Good news, Ken O'Keefe is off his meds!  Wait, that isn't even good news ironically.  O'Keefe has been a popular whipping boy among Iowa fans for, oh, pretty much ever, often unfairly.  But he did not call a good game today at all, especially in the second half.  The 446 yards of offense might seem to say otherwise, but don't listen to them -- that has more to do with the general ineptitude of Minnesota's defense than anything else.  First, the playcalling on the first few drives. Yes, Coker was running the ball well... but Marvin McNutt was in single coverage with the Minnesota cornerback on a number of plays -- why not exploit that?  Second, let's talk about the play-action pass on 3rd and 4 from the Minnesota 14.  Why call a slow-developing pass play for a quarterback that struggles to read the blitz and against a defense that loves to blitz?  Meanwhile, Marcus Coker had only had six runs of six or more yards earlier on that drive.  Yes, he'd stuffed for no gain on 2nd down, but still: Coker was money more often than not today.  Third, what in the hell was that last drive?  You have over 2:30 left in the game, a timeout in your pocket, college rules that stop the clock on every first down, and a running back that had gobbled up over 250 yards already in the game (and who couldn't have been that tired, since the offense had been off the field for over ten minutes of game action (and at least double that in real time)... so you go five wide exclusively and don't even try to run the ball?  How does that seem like a good idea at all?  Not to mention that it reduces the number of blockers available to stop Minnesota's blitzers.  

Good news, the coaches aren't the only ones who had terrible games!  For as terrible as many of the coaching decisions were today, they can't claim all the blame -- pretty much every player not named "Marvin McNutt" or "Marcus Coker" was a key party to this disgrace.  James Vandenberg?  Through ten games as a starter, he still can't read a blitz to save his goddamn life (nor can he audible into a pass play when the greatest receiver in Iowa history has single coverage by an undersized Minnesota defender, apparently).  Riley Reiff?  You're not cashing NFL checks yet, son, so quit the ole blocking -- he appeared to get burned badly by a simple speed rush on a few of the sacks.  His first round draft grade looks laughable with the way he's played this year.  Shaun Prater?  Hate to break it to you, man, but pre-season all-conference cornerbacks don't get burned over the top as much as you have this year.  Michael Meyer?  Your job is to kick the ball -- including field goals.  It is not your job to inexplicably miss a chip shot field goal and bonk another one off the crossbar.  Brad Herman and Jason White?  I know it's a pressure-packed situation, I know the offensive playcalling was dumb, and I know Vandenberg was jittery... but you still can't afford to drop relatively easy catches there.  (And an extra raspberry to the coach who decided that Herman, he of the many drops this year, deserved a spot on the field more than the tight end who actually made a diving, acrobatic catch earlier in the game.  Best of luck with your transfer this off-season, C.J.  Hope you find a school that can actually use you.)  Pretty much every Iowa defensive player?  Tackling at first contact -- have you heard of it?  You might want to give it a try.  (And another extra raspberry to the coach who decided that James Morris should still be playing on a bad ankle.  It's clearly limiting his effectiveness -- he's limping off the goddamn field.  Playing him at three-quarters speed isn't doing anyone any favors.)

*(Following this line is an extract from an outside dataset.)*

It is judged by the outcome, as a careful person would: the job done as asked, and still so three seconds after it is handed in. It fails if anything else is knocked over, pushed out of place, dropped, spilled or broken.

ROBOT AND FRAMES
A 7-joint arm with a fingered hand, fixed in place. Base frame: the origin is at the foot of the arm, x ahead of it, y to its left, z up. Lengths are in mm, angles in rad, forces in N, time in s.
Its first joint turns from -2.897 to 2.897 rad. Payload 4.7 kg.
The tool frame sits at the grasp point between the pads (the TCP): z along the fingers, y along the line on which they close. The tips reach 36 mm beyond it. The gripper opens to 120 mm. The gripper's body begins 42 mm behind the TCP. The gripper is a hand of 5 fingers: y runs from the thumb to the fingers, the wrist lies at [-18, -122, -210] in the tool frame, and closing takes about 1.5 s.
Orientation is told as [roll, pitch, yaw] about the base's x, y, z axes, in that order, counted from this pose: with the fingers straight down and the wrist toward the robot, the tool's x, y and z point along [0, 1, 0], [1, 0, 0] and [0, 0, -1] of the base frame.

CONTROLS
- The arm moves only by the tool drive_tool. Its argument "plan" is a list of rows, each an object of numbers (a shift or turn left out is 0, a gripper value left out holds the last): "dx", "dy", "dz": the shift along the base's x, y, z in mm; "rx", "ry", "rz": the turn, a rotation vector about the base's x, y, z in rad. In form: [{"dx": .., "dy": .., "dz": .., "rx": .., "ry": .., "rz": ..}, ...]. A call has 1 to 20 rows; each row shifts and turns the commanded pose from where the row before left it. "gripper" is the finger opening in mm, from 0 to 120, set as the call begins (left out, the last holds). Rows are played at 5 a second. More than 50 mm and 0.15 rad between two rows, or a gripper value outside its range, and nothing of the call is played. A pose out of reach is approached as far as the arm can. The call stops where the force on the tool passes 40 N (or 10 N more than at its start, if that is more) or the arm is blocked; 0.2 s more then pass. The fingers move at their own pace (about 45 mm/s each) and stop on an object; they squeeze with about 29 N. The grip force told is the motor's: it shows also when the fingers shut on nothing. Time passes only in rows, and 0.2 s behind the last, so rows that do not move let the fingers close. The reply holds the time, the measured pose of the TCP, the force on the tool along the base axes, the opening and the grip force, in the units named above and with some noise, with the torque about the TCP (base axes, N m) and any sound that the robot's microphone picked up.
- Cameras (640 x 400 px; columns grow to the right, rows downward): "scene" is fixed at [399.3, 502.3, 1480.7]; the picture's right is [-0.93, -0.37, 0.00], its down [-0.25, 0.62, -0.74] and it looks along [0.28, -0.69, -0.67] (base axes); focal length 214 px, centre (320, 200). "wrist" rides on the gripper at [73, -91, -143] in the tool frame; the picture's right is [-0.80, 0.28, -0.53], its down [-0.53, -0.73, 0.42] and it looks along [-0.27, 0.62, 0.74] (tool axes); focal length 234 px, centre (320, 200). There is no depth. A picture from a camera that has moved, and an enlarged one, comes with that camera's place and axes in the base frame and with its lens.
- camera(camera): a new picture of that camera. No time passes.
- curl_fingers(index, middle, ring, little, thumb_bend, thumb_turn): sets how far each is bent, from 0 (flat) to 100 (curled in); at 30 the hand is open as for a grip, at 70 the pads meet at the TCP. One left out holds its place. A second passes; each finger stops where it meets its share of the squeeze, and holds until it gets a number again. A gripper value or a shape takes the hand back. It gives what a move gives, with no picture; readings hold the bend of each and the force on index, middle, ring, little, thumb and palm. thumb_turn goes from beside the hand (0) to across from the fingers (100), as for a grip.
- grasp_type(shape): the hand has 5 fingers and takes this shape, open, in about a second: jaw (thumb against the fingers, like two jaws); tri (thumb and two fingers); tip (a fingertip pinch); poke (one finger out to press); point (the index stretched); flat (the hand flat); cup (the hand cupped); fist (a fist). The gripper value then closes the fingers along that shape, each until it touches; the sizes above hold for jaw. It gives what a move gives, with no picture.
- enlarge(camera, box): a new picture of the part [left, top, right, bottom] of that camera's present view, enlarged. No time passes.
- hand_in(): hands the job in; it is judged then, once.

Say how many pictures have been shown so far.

Good news, this is not just a lousy team -- it is a stupid team, too.  Huzzah for diversity!  I don't know what explanation there is other than gross stupidity when this team keeps falling prey to the exact same crap over and over and over and over.  Running quarterbacks, soft coverage, baffling offensive play-calling, special teams incompetence: this same shit has been leading to losses (or near-losses) for quite a while now.  The only way a loss to Minnesota yesterday might have been remotely palatable was if half the team had contracted swine flu and Iowa had to field a reserve team.  (Which didn't happen.  I think -- the swine flu part, I mean.)  That's a roundabout way of saying that a loss would have felt terrible under 99% of circumstances... but it really feels terrible when it occurs under THE EXACT SAME CIRCUMSTANCES that have bedeviled Iowa so frequently in the recent past. And ultimately the blame for that has to fall on the coaches, and Ferentz especially since he's the man at the top of the ladder.

Look, I like Ferentz.  I think he's been a wonderful ambassador for the program, the university, and the state and I know he and his wife have done a lot for the community.  I am deeply grateful for his coaching accomplishments, too: 2002-2004 were fantastic and the Orange Bowl win was tremendous, among others.  I'm well aware that the grass isn't always greener: I still remember the Tom Davis-Steve Alford transition, after all.  And in football terms, we don't have to look far (Iowa State, Minnesota) to find examples of schools who struggled after firing coaches for the crime of being good but not "good enough."  But something clearly isn't working with the current approach.  This operation has become stagnant and all-too-predictable.  Something needs to change.  If Ferentz himself can't engineer those changes, Barta may have no choice but to find someone who can -- he can ill afford for the heart of the Iowa athletic department to break down (this year may have been a sellout even in the wake of last year's disappointment, but that isn't going to last if Iowa continues to flirt with .500 or worse and lose to the likes of Iowa State and Minnesota).  I hope he can figure out a solution -- but I'm losing more and more faith in that each week.